Thursday, June 11, 2020

Alice Jones, VAULT



The terrible mind and how it wanders, automatic gestures,
a built-in push away from contact, or the eagerness to hold

like a heat-seeking missile, air to ground, flash of lightning,
can rearrange your ventricles forever, just one bolt, never

the same. Standing around in the whereabouts of some
magnetic field, did you say “love”? Where do we go from here? (“I”)
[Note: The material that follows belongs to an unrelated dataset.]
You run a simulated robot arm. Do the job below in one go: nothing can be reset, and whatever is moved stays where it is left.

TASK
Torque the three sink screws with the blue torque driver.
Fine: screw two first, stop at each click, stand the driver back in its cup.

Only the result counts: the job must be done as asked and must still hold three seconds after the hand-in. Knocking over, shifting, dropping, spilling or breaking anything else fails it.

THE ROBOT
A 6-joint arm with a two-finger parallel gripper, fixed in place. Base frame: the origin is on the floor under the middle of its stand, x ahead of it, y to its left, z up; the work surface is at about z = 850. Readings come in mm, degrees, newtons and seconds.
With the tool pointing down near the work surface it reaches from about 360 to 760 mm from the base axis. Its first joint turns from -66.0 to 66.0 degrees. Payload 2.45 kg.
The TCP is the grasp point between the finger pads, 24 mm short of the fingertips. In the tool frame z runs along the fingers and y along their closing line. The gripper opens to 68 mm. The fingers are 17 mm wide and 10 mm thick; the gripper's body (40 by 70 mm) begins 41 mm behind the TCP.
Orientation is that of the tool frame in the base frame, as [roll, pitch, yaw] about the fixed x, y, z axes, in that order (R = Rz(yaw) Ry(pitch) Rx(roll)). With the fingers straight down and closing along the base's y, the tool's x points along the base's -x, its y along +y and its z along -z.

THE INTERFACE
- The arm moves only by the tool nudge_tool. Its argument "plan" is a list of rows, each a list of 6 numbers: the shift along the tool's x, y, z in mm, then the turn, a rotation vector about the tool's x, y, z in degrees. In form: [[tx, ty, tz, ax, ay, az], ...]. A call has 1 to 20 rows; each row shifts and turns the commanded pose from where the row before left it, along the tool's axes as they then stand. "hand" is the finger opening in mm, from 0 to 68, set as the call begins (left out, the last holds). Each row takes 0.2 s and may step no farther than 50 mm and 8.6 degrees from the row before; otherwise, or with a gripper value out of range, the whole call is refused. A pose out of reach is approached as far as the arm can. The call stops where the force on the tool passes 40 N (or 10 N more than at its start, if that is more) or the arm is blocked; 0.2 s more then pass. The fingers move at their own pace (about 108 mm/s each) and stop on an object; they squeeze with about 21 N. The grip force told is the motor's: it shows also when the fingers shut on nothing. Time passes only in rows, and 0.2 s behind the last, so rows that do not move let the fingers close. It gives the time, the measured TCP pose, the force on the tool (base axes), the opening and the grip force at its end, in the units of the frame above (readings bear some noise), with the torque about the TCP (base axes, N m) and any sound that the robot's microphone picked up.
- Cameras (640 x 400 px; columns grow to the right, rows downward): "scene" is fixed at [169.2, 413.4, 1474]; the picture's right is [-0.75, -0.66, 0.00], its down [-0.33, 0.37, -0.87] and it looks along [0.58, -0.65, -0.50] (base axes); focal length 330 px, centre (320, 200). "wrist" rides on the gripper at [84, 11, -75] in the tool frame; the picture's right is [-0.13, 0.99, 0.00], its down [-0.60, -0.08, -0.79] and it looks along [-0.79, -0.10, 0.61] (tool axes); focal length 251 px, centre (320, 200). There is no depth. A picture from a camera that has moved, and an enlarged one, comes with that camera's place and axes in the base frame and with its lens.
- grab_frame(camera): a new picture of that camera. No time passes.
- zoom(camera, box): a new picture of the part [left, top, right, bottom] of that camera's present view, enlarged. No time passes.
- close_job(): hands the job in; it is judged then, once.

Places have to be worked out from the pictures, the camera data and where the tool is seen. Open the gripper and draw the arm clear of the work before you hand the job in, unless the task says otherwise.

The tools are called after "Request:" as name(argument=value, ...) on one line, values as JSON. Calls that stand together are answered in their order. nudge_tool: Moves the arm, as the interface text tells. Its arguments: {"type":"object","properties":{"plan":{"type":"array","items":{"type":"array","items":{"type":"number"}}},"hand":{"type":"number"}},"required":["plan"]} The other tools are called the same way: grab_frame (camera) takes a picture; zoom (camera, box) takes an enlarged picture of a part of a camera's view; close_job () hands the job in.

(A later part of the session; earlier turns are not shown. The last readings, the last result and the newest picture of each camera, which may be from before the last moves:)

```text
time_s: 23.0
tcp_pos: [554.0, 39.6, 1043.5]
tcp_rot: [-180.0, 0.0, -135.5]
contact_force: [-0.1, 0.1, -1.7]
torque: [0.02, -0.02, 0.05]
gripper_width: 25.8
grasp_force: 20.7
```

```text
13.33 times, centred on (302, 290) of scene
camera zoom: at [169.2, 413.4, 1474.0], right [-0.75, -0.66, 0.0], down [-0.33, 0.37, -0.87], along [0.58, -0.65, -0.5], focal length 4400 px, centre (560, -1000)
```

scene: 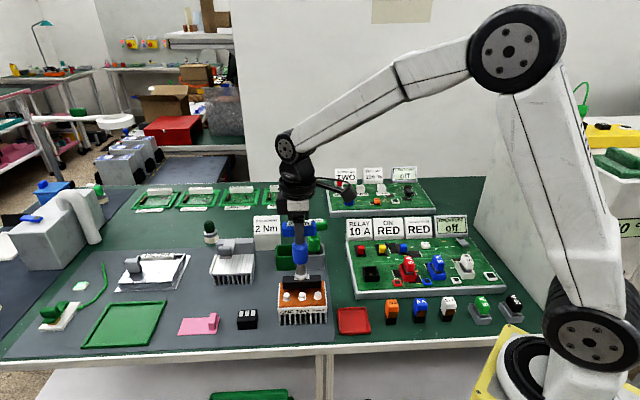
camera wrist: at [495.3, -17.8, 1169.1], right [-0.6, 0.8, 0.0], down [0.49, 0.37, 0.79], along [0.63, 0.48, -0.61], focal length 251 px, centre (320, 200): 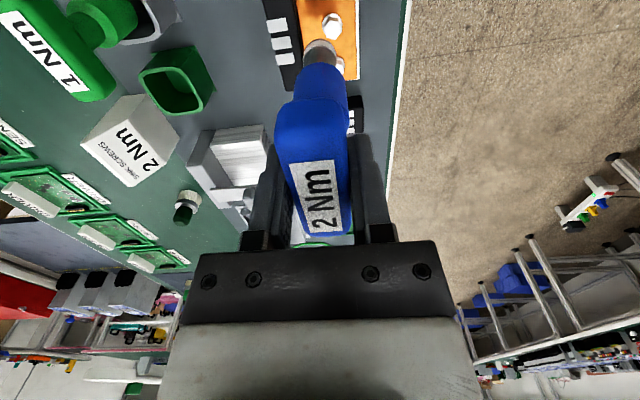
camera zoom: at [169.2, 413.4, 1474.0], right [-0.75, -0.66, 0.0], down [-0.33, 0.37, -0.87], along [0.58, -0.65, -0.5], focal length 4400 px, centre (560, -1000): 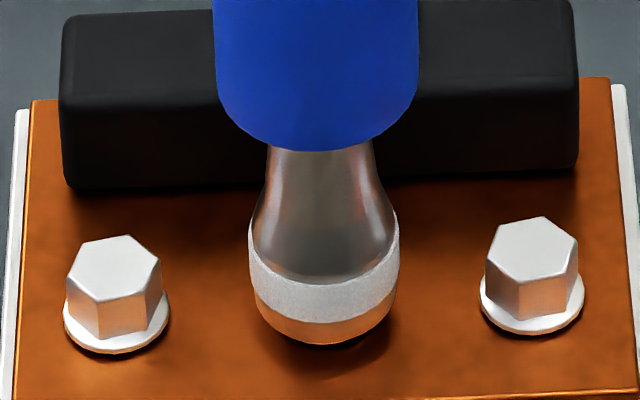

The latest from California poet Alice Jones, and the first of hers I’ve seen, is VAULT (Berkeley CA: Apogee Press, 2020), an exacting suite of long-lined lyrics set as a sextet of sections, each of which open with a vowel (including “Sometimes Y”). “Door, door opening on every pulse,” she writes, to open the poem “A,” “the same empty hall, / washed and unlit, the same peculiar night lit by green planets, // cradled on the inspired breath, one O, another, / the circle we emerged from, blood and muscle, space, […]” Each of her six sections contain five poems, all of which are built in couplets that further and extend, rolling and running across and down multiple pages. Searching her work out online, I was curious to see the long list of awards her work has won, and list of her other published collections—The Knot (Alice James Books, 1992), Isthmus (Alice James Books, 2000), Extreme Directions (Omnidawn, 2002), Gorgeous Mourning (Apogee Press, 2004) and Plunge (Apogee Press, 2012)—but nothing in the way of an interview with her on her work. Why is there always so much silence? I would like to better understand how she crafts such a detailed intimacy. She writes a lyric that works to shape itself around a series of absences, and how those absences connect to further absences, which themselves connect to all that remains. As she writes as part of the poem “Space” : “Last things, a letter doodled upon and never sent, one call unreturned, // one call placed while looking out my office window, red-rimmed, manic, as if disbelieving / in his dying, I drew while he described his hospital room.” There is something of her lines that remind of a quote by Canadian poet Don McKay (I think it was) that I can only paraphrase: lines that any bird would trust to land upon.